Since that meeting, the Gulf of Mexico oil spill has added fuel to the fire of this debate and will likely increase President Obama's push for the removal of these pro-fossil fuel provisions. With that being said, the opposition to the Administration's proposals continues.

The US Department of Energy's website states that 85 percent of the nation's energy is provided by fossil fuels. So, it is reasonable to conclude that the repeal or amendment of many of these fossil-fuel-related tax provisions (as listed below) will have a significant impact on the economy and the ultimate users of energy -- all Americans.

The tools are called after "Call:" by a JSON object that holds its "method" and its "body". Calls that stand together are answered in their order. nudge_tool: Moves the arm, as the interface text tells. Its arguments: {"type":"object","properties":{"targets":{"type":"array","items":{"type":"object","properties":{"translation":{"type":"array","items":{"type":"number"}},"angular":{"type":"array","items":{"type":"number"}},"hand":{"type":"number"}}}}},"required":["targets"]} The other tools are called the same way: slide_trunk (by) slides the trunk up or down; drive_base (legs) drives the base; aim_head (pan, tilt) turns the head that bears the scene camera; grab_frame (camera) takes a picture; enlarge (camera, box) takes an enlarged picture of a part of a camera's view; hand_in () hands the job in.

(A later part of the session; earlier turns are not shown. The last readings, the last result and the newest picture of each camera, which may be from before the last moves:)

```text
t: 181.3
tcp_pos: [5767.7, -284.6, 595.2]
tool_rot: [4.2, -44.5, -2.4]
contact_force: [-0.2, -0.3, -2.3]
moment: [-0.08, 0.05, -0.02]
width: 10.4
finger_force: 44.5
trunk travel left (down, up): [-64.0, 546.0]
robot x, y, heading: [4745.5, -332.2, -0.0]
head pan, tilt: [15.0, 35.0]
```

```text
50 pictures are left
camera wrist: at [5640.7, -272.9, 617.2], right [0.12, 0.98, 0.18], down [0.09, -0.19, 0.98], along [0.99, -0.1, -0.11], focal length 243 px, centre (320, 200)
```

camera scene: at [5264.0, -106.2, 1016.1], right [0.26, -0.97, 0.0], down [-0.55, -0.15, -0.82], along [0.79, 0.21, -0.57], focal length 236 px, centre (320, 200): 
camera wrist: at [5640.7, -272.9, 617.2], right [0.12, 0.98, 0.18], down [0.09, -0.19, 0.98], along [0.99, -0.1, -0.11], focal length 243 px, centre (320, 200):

Taxand US discusses the important legislative proposals pending in Congress, the President's 2011 Budget and recently proposed legislation to combat climate change.

Taxand's Take

As with the healthcare bill that was recently enacted into law, expect there to be much partisan politics and fighting over energy legislation. With the heightened attention provided by the Gulf of Mexico oil spill, we are poised for a contentious battle over the future of the US oil and gas industry -- from the on and off again moratorium on deepwater drilling to the elimination of perceived tax "subsidies" to the oil and gas industry. Whatever the outcome, expect there to be extensive tax changes that will impact consumers and businesses alike, with debatable impact on actually transitioning to a 21st century energy economy. As one political satirist pointed out, presidents since Richard Nixon, if not before, have emphasised the need for America to achieve energy independence and then later environmentally friendly energy sources -- and neither seems much closer, despite current rhetoric and government proposals. The only thing that does seem certain is increased regulation and higher taxes.